**PASSAGE TO READ**
** Start **

Combinatorics: Guarantee getting 10 out of 13 right as efficiently as possible (Stryktipset)

Question

First, a little background

"Stryktipset" is a popular form of football (soccer) gambling in Sweden, but I'm sure similar games exist in many other countries. The concept is simple: out of a list of thirteen games, the player needs to pick the correct winner, or whether the game ends in a draw. The notation for this is 1 for home team win, X for a draw, and 2 for an away win.

The player competes against the player pool, where set percentages of the total prize pool gets divided among those who get 10, 11, 12 and 13 corretly picked games.

A common way to play is through "guarantees" and "semi-guarantees", meaning that for every game, the player can choose to play all three alternatives, or at least two of them.

So for instance, playing game 1 as 1X2, game 2 as X2 and the rest as "single choice", yields 3*2*(1^11) combinations, for 6 ways to get all 13 right, or 6 "rows", and thus a cost of 6 times the base cost. This is called an M, or Mathematical, system, whereas just picking one option per game is a "single".

** End **

**COLLECTED MATERIAL**

** Start **

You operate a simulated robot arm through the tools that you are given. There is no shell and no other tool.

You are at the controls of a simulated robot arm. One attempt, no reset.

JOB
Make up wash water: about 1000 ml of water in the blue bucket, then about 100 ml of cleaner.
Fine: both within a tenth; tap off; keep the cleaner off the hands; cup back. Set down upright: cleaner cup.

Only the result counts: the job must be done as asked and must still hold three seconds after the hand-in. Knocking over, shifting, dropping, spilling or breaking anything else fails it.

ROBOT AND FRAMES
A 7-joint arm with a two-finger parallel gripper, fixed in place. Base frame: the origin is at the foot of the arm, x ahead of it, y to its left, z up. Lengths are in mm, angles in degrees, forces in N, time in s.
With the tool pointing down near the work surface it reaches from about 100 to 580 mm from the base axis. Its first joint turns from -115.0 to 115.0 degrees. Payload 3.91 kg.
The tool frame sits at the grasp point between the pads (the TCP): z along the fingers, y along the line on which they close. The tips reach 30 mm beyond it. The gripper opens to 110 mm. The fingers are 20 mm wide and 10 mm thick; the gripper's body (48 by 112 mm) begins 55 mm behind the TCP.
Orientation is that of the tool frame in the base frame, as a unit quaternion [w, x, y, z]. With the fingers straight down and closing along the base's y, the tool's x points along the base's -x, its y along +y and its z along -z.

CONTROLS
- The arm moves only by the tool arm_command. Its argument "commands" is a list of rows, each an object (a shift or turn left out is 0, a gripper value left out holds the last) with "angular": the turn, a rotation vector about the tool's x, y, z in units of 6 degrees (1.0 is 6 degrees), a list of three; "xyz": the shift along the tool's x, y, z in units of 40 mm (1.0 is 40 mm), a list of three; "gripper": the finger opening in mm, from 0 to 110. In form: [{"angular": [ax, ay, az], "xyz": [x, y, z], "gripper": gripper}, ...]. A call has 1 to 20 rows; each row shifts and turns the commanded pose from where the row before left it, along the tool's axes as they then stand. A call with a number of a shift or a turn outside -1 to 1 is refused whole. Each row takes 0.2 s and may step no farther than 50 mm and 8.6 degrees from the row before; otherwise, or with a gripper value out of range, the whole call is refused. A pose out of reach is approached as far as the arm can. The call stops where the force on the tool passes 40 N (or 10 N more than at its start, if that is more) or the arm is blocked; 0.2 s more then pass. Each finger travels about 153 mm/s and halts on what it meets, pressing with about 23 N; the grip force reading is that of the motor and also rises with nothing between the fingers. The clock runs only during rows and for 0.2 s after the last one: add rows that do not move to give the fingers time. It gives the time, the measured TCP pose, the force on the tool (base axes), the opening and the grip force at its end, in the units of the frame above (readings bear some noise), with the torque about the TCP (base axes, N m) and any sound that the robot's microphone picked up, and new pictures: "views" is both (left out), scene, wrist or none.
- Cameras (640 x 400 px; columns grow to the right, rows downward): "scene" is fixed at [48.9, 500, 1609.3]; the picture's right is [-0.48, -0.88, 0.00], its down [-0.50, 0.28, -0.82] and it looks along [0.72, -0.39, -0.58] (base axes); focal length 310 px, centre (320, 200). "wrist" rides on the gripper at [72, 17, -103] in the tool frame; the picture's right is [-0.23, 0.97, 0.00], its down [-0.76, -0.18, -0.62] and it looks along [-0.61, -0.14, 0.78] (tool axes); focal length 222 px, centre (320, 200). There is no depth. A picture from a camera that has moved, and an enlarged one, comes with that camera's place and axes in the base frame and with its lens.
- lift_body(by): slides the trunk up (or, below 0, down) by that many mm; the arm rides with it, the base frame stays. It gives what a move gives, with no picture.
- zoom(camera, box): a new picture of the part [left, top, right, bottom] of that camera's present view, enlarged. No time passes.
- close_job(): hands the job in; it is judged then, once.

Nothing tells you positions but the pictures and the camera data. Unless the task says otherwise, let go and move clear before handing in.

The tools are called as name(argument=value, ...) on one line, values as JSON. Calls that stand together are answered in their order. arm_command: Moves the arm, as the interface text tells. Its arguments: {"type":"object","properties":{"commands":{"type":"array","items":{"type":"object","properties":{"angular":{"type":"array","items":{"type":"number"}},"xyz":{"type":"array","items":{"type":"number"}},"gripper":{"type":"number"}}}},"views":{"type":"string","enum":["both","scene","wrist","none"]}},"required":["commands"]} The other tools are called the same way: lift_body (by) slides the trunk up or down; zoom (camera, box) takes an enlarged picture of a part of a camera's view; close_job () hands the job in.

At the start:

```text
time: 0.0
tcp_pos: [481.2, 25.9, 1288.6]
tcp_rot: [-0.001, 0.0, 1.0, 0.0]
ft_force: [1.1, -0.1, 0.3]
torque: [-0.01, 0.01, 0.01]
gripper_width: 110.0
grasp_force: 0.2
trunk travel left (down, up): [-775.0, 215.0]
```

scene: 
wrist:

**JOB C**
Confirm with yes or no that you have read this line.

** End **

**JOB A**
Set down the passage to read as it stands from "Combinatorics: Guarantee getting" to "an away win.", and nothing more.
**JOB B**
Write the next part of the passage to read, the one that starts with "Combinatorics: Guarantee getting".

**WRITTEN RESPONSE A**
Combinatorics: Guarantee getting 10 out of 13 right as efficiently as possible (Stryktipset)

Question

First, a little background

"Stryktipset" is a popular form of football (soccer) gambling in Sweden, but I'm sure similar games exist in many other countries. The concept is simple: out of a list of thirteen games, the player needs to pick the correct winner, or whether the game ends in a draw. The notation for this is 1 for home team win, X for a draw, and 2 for an away win.

**WRITTEN RESPONSE B**
To the point

Now, a common puzzle is "what is the lowest amount of rows that guarantees the player 5 correct games?" Many responders go by their gut feel of "guaranteeing" five games and then letting the remaining 8 be arbitrary, for 5^3 = 243 rows. But, if one plays just three singles that don't overlap, this turns out to be enough to guarantee at least 5 correct games. This can easily be seen by imagining one single with all 1's, one with all X's and one with all 2's. Naturally, at least one of the signs needs to show up at least five times.

But what I wonder is this:

What is the lowest amount of rows that guarantees 10 correct answers?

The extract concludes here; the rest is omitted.